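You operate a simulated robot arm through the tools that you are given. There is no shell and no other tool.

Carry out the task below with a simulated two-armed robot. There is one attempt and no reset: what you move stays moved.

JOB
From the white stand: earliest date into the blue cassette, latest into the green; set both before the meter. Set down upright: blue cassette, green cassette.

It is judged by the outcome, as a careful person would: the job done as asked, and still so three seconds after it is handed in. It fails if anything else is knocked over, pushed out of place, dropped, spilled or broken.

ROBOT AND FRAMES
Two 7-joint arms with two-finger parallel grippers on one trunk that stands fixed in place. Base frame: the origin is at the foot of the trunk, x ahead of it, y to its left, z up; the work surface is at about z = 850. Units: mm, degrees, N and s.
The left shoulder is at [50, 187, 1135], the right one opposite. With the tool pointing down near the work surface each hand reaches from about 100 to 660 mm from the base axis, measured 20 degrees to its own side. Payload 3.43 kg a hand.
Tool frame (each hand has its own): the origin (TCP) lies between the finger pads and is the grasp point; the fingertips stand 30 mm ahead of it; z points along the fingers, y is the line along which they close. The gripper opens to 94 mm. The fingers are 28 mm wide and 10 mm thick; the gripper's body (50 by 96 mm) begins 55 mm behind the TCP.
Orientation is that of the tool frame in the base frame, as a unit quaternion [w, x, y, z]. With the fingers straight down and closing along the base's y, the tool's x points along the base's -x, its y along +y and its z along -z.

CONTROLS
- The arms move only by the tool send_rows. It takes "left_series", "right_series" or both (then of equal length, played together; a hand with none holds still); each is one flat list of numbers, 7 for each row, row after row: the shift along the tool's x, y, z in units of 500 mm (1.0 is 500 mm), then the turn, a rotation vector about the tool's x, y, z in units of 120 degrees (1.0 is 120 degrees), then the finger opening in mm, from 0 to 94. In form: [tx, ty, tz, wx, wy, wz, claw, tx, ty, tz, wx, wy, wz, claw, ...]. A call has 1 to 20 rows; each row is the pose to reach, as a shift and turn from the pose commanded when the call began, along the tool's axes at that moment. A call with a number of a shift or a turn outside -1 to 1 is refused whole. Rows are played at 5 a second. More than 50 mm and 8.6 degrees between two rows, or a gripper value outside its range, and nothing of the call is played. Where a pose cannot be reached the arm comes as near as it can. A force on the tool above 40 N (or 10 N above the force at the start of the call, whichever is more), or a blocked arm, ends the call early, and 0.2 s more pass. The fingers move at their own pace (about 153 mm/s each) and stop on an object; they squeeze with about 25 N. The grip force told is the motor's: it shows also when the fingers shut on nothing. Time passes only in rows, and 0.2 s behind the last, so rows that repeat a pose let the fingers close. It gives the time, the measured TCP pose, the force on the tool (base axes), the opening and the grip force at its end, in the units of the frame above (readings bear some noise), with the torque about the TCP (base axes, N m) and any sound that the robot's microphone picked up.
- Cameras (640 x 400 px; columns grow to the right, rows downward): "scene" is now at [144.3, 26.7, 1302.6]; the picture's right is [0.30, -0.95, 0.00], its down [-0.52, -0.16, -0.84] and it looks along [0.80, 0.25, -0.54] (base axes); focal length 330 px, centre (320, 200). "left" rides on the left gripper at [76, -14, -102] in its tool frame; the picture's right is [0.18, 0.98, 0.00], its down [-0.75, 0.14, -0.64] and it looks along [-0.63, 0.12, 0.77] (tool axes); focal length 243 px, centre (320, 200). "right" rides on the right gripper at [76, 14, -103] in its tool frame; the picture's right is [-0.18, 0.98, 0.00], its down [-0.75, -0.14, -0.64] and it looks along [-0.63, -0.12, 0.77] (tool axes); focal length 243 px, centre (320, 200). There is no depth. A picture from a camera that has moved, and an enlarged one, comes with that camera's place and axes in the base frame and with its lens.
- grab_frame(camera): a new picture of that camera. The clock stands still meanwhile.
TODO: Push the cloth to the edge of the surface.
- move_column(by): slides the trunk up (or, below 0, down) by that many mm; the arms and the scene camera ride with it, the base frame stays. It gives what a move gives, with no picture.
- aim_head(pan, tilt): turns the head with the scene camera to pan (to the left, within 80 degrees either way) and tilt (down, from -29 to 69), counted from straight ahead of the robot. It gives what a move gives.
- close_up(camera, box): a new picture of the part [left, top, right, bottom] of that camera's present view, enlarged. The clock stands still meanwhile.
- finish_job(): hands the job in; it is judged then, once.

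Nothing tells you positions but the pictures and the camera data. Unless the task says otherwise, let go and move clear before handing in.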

--*--

● **Direction**
Identify each line containing the string "work" and copy it out.

● **Exercise answer**
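Two 7-joint arms with two-finger parallel grippers on one trunk that stands fixed in place. Base frame: the origin is at the foot of the trunk, x ahead of it, y to its left, z up; the work surface is at about z = 850. Units: mm, degrees, N and s.
The left shoulder is at [50, 187, 1135], the right one opposite. With the tool pointing down near the work surface each hand reaches from about 100 to 660 mm from the base axis, measured 20 degrees to its own side. Payload 3.43 kg a hand.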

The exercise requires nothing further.